Request:
Strip the pictures and reproduce the rest of the listing exactly.

(Entries from a dataset)
◆ ◆ ◆ ◆ ◆

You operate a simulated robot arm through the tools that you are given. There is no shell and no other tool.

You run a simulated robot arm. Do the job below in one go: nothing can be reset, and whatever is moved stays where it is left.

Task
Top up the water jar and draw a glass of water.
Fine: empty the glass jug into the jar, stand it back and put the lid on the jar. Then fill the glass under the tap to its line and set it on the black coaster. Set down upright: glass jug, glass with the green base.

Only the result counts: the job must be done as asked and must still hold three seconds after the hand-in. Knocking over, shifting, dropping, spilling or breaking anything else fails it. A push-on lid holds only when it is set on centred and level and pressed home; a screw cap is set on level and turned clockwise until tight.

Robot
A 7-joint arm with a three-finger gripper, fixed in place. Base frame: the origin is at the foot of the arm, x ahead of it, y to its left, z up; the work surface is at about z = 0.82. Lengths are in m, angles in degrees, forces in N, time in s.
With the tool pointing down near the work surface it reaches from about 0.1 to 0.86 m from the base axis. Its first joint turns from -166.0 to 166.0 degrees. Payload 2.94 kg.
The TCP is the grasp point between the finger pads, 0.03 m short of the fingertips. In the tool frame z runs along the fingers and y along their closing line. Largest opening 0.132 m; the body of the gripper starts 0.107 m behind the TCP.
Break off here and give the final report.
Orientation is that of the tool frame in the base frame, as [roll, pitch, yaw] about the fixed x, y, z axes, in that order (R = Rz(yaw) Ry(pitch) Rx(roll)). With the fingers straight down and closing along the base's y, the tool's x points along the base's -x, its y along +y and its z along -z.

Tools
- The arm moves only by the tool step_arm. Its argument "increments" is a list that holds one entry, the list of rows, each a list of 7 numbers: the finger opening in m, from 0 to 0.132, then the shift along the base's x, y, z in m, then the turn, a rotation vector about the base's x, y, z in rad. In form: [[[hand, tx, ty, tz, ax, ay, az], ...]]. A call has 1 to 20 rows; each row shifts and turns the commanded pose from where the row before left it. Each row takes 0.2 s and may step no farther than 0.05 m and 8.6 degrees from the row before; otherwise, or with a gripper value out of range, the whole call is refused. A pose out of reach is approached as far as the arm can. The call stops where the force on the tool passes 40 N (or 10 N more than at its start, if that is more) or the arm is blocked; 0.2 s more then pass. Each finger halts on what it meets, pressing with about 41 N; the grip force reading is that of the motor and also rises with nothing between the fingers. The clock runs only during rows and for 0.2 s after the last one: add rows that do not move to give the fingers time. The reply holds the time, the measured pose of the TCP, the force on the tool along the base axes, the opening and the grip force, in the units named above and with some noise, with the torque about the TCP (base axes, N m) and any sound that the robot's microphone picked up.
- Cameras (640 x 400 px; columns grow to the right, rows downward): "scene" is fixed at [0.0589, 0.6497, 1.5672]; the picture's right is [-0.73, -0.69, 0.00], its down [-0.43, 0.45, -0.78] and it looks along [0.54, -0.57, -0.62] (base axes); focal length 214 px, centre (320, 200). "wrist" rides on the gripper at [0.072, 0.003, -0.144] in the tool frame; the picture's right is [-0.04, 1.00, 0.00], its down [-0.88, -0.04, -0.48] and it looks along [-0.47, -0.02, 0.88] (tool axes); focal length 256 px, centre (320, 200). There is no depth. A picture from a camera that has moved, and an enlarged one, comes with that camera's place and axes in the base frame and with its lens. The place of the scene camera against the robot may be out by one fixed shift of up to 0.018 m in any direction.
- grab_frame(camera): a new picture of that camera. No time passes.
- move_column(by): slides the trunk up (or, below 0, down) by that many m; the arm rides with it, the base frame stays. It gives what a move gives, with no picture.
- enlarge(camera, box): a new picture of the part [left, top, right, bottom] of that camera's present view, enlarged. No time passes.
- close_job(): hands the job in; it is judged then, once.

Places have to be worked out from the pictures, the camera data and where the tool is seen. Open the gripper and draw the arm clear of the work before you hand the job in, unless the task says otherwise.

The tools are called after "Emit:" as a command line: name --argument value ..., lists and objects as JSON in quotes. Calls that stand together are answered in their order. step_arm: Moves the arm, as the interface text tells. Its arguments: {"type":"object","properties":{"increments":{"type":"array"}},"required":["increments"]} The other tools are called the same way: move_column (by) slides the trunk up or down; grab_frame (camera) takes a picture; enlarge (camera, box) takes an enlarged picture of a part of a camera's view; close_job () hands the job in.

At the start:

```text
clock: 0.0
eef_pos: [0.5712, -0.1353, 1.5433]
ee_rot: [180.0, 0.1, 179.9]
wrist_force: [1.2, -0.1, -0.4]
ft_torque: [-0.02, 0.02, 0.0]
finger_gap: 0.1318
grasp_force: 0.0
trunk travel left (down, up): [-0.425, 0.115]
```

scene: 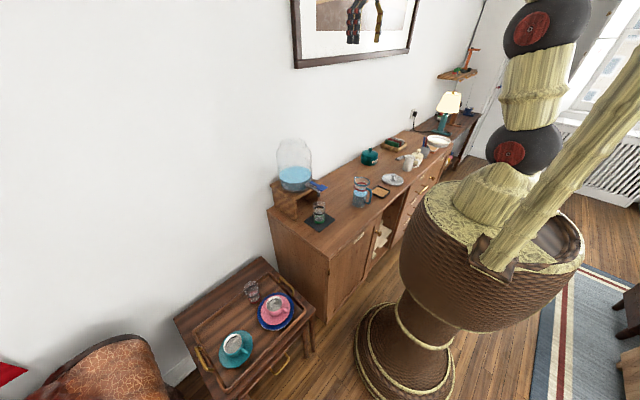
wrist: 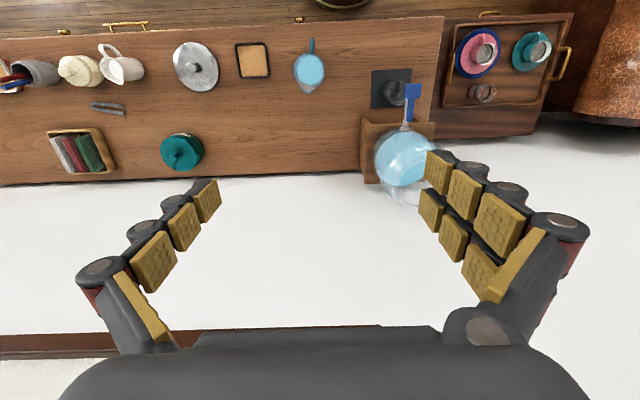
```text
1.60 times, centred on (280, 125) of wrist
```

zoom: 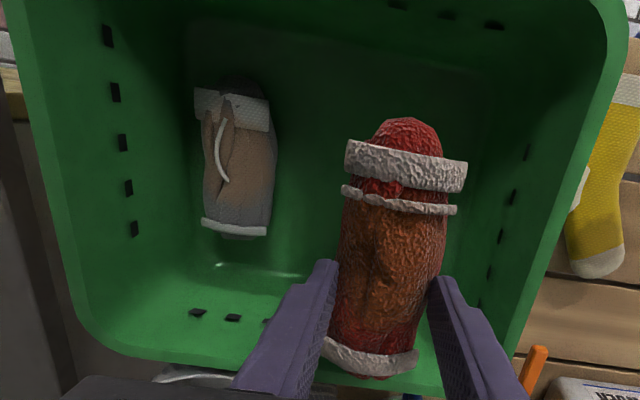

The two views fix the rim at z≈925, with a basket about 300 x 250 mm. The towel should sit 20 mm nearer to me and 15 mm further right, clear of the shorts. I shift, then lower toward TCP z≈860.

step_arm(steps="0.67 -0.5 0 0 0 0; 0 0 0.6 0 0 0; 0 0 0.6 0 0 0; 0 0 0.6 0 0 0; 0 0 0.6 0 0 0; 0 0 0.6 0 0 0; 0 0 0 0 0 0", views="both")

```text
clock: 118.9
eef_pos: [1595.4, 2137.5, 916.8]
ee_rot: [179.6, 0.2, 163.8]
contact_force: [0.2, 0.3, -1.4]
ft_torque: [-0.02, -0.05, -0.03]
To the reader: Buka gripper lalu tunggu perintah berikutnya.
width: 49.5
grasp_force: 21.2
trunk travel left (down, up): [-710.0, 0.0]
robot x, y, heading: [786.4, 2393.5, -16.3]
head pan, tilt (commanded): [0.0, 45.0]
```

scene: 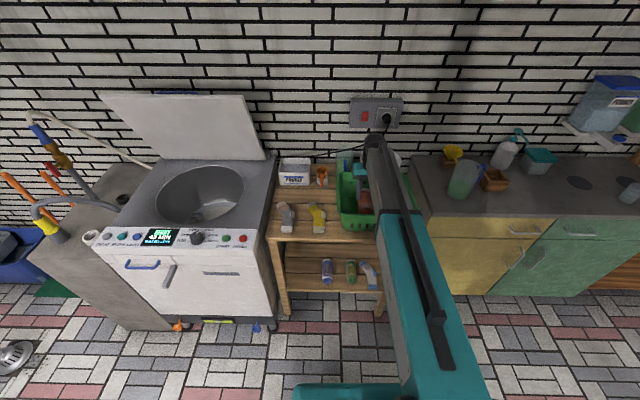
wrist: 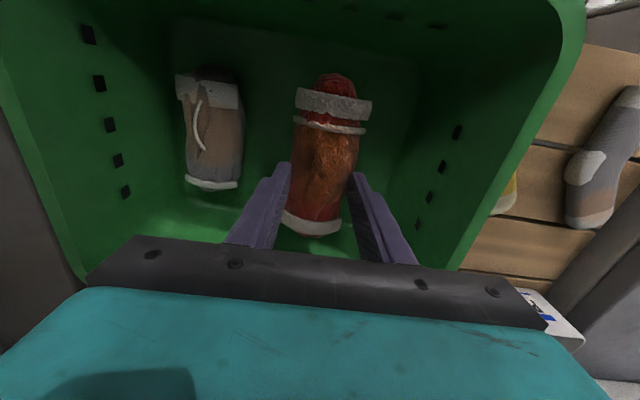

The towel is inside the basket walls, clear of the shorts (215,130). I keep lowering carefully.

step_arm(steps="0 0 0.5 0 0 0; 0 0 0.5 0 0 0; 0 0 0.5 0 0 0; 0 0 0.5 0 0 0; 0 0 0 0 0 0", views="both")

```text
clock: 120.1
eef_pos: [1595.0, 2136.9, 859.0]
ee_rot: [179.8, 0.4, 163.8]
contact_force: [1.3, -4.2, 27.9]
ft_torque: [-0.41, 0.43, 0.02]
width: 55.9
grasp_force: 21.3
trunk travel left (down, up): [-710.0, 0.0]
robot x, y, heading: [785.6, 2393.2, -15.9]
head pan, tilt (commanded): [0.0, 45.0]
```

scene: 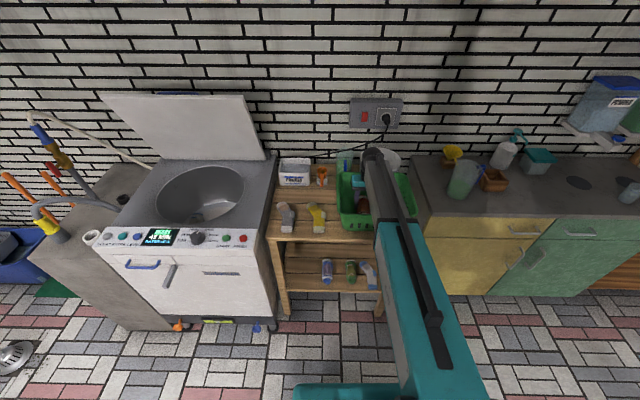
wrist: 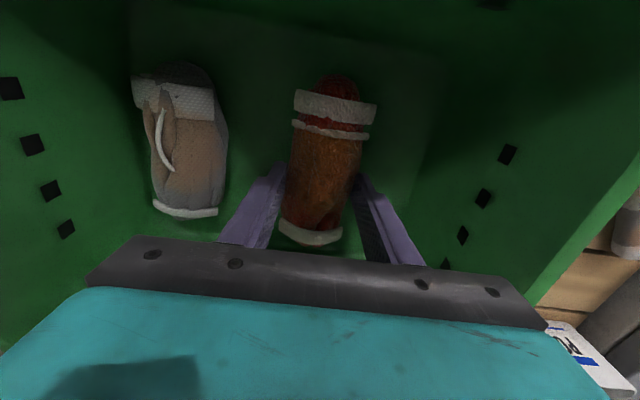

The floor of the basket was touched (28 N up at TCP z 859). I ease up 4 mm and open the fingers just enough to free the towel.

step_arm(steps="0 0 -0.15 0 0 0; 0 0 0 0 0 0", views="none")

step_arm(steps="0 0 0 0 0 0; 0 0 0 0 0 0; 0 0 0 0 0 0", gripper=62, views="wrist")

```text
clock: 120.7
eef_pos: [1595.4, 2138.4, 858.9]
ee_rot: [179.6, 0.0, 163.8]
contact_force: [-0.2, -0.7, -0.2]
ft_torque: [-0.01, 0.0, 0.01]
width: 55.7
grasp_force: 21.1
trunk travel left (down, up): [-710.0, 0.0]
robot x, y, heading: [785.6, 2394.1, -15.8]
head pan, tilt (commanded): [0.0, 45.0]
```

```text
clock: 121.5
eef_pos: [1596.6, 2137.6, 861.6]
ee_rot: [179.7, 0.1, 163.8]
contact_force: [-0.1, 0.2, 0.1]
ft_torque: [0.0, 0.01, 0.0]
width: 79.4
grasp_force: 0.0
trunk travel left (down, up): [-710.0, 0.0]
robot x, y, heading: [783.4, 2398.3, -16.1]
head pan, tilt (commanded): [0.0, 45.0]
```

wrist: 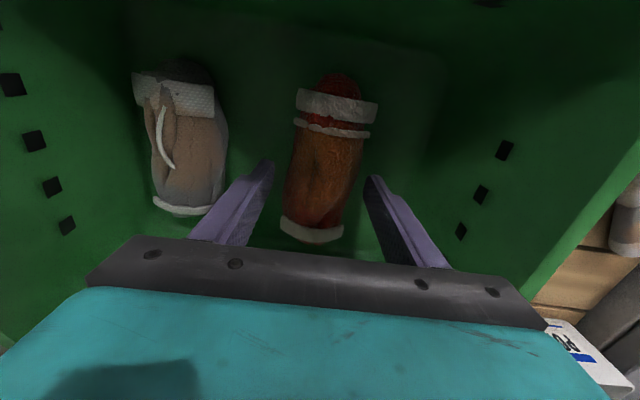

◆ ◆ ◆ ◆ ◆

The response:
You operate a simulated robot arm through the tools that you are given. There is no shell and no other tool.

You run a simulated robot arm. Do the job below in one go: nothing can be reset, and whatever is moved stays where it is left.

Task
Top up the water jar and draw a glass of water.
Fine: empty the glass jug into the jar, stand it back and put the lid on the jar. Then fill the glass under the tap to its line and set it on the black coaster. Set down upright: glass jug, glass with the green base.

Only the result counts: the job must be done as asked and must still hold three seconds after the hand-in. Knocking over, shifting, dropping, spilling or breaking anything else fails it. A push-on lid holds only when it is set on centred and level and pressed home; a screw cap is set on level and turned clockwise until tight.

Robot
A 7-joint arm with a three-finger gripper, fixed in place. Base frame: the origin is at the foot of the arm, x ahead of it, y to its left, z up; the work surface is at about z = 0.82. Lengths are in m, angles in degrees, forces in N, time in s.
With the tool pointing down near the work surface it reaches from about 0.1 to 0.86 m from the base axis. Its first joint turns from -166.0 to 166.0 degrees. Payload 2.94 kg.
The TCP is the grasp point between the finger pads, 0.03 m short of the fingertips. In the tool frame z runs along the fingers and y along their closing line. Largest opening 0.132 m; the body of the gripper starts 0.107 m behind the TCP.
Break off here and give the final report.
Orientation is that of the tool frame in the base frame, as [roll, pitch, yaw] about the fixed x, y, z axes, in that order (R = Rz(yaw) Ry(pitch) Rx(roll)). With the fingers straight down and closing along the base's y, the tool's x points along the base's -x, its y along +y and its z along -z.

Tools
- The arm moves only by the tool step_arm. Its argument "increments" is a list that holds one entry, the list of rows, each a list of 7 numbers: the finger opening in m, from 0 to 0.132, then the shift along the base's x, y, z in m, then the turn, a rotation vector about the base's x, y, z in rad. In form: [[[hand, tx, ty, tz, ax, ay, az], ...]]. A call has 1 to 20 rows; each row shifts and turns the commanded pose from where the row before left it. Each row takes 0.2 s and may step no farther than 0.05 m and 8.6 degrees from the row before; otherwise, or with a gripper value out of range, the whole call is refused. A pose out of reach is approached as far as the arm can. The call stops where the force on the tool passes 40 N (or 10 N more than at its start, if that is more) or the arm is blocked; 0.2 s more then pass. Each finger halts on what it meets, pressing with about 41 N; the grip force reading is that of the motor and also rises with nothing between the fingers. The clock runs only during rows and for 0.2 s after the last one: add rows that do not move to give the fingers time. The reply holds the time, the measured pose of the TCP, the force on the tool along the base axes, the opening and the grip force, in the units named above and with some noise, with the torque about the TCP (base axes, N m) and any sound that the robot's microphone picked up.
- Cameras (640 x 400 px; columns grow to the right, rows downward): "scene" is fixed at [0.0589, 0.6497, 1.5672]; the picture's right is [-0.73, -0.69, 0.00], its down [-0.43, 0.45, -0.78] and it looks along [0.54, -0.57, -0.62] (base axes); focal length 214 px, centre (320, 200). "wrist" rides on the gripper at [0.072, 0.003, -0.144] in the tool frame; the picture's right is [-0.04, 1.00, 0.00], its down [-0.88, -0.04, -0.48] and it looks along [-0.47, -0.02, 0.88] (tool axes); focal length 256 px, centre (320, 200). There is no depth. A picture from a camera that has moved, and an enlarged one, comes with that camera's place and axes in the base frame and with its lens. The place of the scene camera against the robot may be out by one fixed shift of up to 0.018 m in any direction.
- grab_frame(camera): a new picture of that camera. No time passes.
- move_column(by): slides the trunk up (or, below 0, down) by that many m; the arm rides with it, the base frame stays. It gives what a move gives, with no picture.
- enlarge(camera, box): a new picture of the part [left, top, right, bottom] of that camera's present view, enlarged. No time passes.
- close_job(): hands the job in; it is judged then, once.

Places have to be worked out from the pictures, the camera data and where the tool is seen. Open the gripper and draw the arm clear of the work before you hand the job in, unless the task says otherwise.

The tools are called after "Emit:" as a command line: name --argument value ..., lists and objects as JSON in quotes. Calls that stand together are answered in their order. step_arm: Moves the arm, as the interface text tells. Its arguments: {"type":"object","properties":{"increments":{"type":"array"}},"required":["increments"]} The other tools are called the same way: move_column (by) slides the trunk up or down; grab_frame (camera) takes a picture; enlarge (camera, box) takes an enlarged picture of a part of a camera's view; close_job () hands the job in.

At the start:

```text
clock: 0.0
eef_pos: [0.5712, -0.1353, 1.5433]
ee_rot: [180.0, 0.1, 179.9]
wrist_force: [1.2, -0.1, -0.4]
ft_torque: [-0.02, 0.02, 0.0]
finger_gap: 0.1318
grasp_force: 0.0
trunk travel left (down, up): [-0.425, 0.115]
```

scene: 
wrist: 
```text
1.60 times, centred on (280, 125) of wrist
```

zoom: 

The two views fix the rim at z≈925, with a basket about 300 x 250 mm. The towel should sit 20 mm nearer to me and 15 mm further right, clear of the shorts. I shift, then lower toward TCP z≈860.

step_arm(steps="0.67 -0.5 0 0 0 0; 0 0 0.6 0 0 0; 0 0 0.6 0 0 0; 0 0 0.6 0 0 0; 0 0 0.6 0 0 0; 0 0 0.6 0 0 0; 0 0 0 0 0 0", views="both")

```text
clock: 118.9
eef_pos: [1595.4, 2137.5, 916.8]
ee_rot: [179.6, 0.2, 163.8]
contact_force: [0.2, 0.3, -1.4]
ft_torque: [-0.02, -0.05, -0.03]
To the reader: Buka gripper lalu tunggu perintah berikutnya.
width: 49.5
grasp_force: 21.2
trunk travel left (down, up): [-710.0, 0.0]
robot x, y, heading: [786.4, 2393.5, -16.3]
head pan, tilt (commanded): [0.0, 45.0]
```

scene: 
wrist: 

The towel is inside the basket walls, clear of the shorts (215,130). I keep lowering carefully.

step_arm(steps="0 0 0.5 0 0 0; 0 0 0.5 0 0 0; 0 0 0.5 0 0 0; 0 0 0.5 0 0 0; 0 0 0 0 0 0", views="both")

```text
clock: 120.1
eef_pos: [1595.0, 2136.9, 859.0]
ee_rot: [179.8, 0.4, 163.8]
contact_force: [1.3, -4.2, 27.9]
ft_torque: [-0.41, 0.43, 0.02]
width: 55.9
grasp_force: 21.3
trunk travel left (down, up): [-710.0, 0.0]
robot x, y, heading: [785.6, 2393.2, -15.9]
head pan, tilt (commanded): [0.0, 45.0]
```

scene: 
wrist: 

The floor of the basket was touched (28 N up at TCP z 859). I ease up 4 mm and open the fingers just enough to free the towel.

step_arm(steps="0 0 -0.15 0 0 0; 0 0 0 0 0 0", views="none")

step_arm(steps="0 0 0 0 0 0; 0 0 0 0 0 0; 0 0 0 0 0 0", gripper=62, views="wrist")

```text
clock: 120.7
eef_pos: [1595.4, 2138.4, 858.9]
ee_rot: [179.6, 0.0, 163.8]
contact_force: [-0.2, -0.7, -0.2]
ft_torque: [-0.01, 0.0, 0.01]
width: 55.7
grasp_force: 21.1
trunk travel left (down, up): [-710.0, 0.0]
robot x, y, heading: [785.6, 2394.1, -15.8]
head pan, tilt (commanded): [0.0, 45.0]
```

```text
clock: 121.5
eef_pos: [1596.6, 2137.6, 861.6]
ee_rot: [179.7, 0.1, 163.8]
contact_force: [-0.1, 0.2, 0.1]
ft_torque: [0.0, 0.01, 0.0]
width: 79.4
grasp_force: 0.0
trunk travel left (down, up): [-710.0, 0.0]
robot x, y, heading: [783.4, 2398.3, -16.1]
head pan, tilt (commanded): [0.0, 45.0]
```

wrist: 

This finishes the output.